Dave había llegado, como siempre, con una caja rota desparramando los libros. En la universidad habíamos coescrito bastantes páginas de humor. Sin embargo, el caldo de cultivo de nuestra amistad siempre habían sido las lecturas compartidas, pasarnos libros de bolsillo como el plato de puré de patatas en una cena familiar. El primer libro que Dave sacó de la caja el primer día, antes incluso de colocar sus toallas como a él le gustaba, fue El día de la langosta de Nathanael West, en la edición conjunta con Miss Lonelyhearts. Luego sacó Arrastrarse hacia Belén, las crónicas periodísticas de Joan Didion de los años sesenta, con su aroma a Yeats y a Las bacantes.Otro de sus favoritos era Historias del arco iris de Vollmann; no eran historias, sino periodismo y, teniendo en cuenta sus ambientes (celdas para borrachos, sex shops, prostitutas), tampoco eran precisamente del arco iris. Pero el meollo de las lecturas era un grupo de críticos culturales, auténticos linces: los escritos de Todd Gitlin sobre la televisión, los de Greil Marcus sobre Elvis y la música racial, y el rey de la casa, Lester Bangs.

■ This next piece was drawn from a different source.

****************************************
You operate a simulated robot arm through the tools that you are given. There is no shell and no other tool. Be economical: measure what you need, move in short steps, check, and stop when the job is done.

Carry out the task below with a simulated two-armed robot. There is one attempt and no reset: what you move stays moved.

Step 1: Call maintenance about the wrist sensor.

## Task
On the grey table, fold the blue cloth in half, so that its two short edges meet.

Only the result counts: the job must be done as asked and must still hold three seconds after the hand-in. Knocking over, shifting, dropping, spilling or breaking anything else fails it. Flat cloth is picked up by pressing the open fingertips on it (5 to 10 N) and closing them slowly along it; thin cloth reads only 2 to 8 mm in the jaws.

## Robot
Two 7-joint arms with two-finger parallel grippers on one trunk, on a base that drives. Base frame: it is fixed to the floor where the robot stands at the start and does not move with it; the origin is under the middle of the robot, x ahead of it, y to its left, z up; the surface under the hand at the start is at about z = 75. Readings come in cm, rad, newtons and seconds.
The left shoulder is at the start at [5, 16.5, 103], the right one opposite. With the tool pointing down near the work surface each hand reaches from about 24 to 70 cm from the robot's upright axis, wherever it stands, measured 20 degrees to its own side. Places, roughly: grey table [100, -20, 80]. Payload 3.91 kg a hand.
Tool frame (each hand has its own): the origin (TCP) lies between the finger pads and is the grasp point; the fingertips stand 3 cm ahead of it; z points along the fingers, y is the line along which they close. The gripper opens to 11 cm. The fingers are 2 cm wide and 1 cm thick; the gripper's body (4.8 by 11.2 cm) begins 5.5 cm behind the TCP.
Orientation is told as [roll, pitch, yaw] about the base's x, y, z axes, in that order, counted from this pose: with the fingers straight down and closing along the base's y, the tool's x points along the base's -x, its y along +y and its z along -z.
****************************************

Ilustres raperos está dedicado a un tal L. Bangs, que parece uno de los seudónimos que usó Oswald en Dallas, pero en realidad no es otro que Leslie Conway «Lester» Bangs, nacido en 1948 en Escondido, California, en una familia de Texas que la sequía de los años treinta había arrastrado al Oeste. Criado por una madre irritantemente religiosa, ya en sus años de instituto Bangs empezó a producir como churros una serie de boletines tan extravagantes como elocuentes sobre música surf y grunge californiano de los inicios. Redactor de Rolling Stone a los veintiuno, lo despidieron al cabo de un par de años por flagrante insubordinación. Bangs murió de sobredosis a los treinta y cuatro. En 1988 se publicó una voluminosa recopilación de sus virulentos artículos sobre rock, Psychotic Reactions and Carburetor Dung (editada por su buen amigo Greil Marcus), en el momento idóneo para volvernos locos de emoción.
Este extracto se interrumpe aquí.